Tu primera película se convirtió en un objeto de culto que la gente iba los sábados al Malba para ver, y luego se quedaba charlando con vos. ¿Qué es lo que te cautiva de eso para volver a replicarlo ahora?

--Por empezar, tengo socios que confían en proyectos como éste y quieren contar esta historia, como Diego Amson, Lucila de Arezmendi, Juan Pablo Miller y Untref Media. En la peli anterior fui a distintas salas y traté de vendérsela a la gente que iba a ver James Bond. “Hola, ¿qué viniste a ver? Bueno, te quiero recomendar esta otra película sobre una chica a la que le pasa tal cosa”. Traté de fomentar ese consumo cultural. Puede ser una película de autor, pero que por otro lado no se olvida de los espectadores. Porque, ojo: ¡me crié mirando pelis de Bruce Lee y Sylvester Stallone, no de Andréi Tarkovsky! Lo demás lo aprendí estudiando cine.
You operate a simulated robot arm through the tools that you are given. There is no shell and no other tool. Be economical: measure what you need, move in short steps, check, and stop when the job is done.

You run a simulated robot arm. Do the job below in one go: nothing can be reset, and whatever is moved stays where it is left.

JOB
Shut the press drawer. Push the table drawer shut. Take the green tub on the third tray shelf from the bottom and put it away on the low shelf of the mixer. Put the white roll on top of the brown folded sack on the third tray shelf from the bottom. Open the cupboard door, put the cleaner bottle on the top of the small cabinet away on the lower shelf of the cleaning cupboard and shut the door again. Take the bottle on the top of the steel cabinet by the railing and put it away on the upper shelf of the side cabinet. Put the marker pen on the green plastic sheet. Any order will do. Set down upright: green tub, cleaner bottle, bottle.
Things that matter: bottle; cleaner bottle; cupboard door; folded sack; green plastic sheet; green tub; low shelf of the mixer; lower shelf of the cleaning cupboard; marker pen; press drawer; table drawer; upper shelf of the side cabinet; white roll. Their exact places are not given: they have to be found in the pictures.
¿Te preocupa qué audiencia se topará con tus películas?

--No dejo de pensar en la pareja que quiere ver una película emotiva o que la movilice. Como contadores de historias, debemos pensar en el público. Debemos pensar películas sólidas desde lo dramático, dinámicas, que no aburran y lleguen al corazón. Trabajamos mucho en equipo para generar un producto cultural sustentable. Ése es el desafío. El dispositivo cinematográfico es una pantalla grande con muchas butacas, con mucha gente yendo a ver una misma historia. Todos tienen la voluntad de dejar a los pibes, tomarse un colectivo o pagar un estacionamiento y, con todas sus expectativas a cuestas, comprar la entrada. Me siento responsable de que sientan que ese dinero estuvo bien invertido, que salgan contentos y, en lo posible, la recomienden. Y además me gusta quedarme a charlar. Es como tener un restaurant: no puede no interesarte lo que opinan de tus milanesas.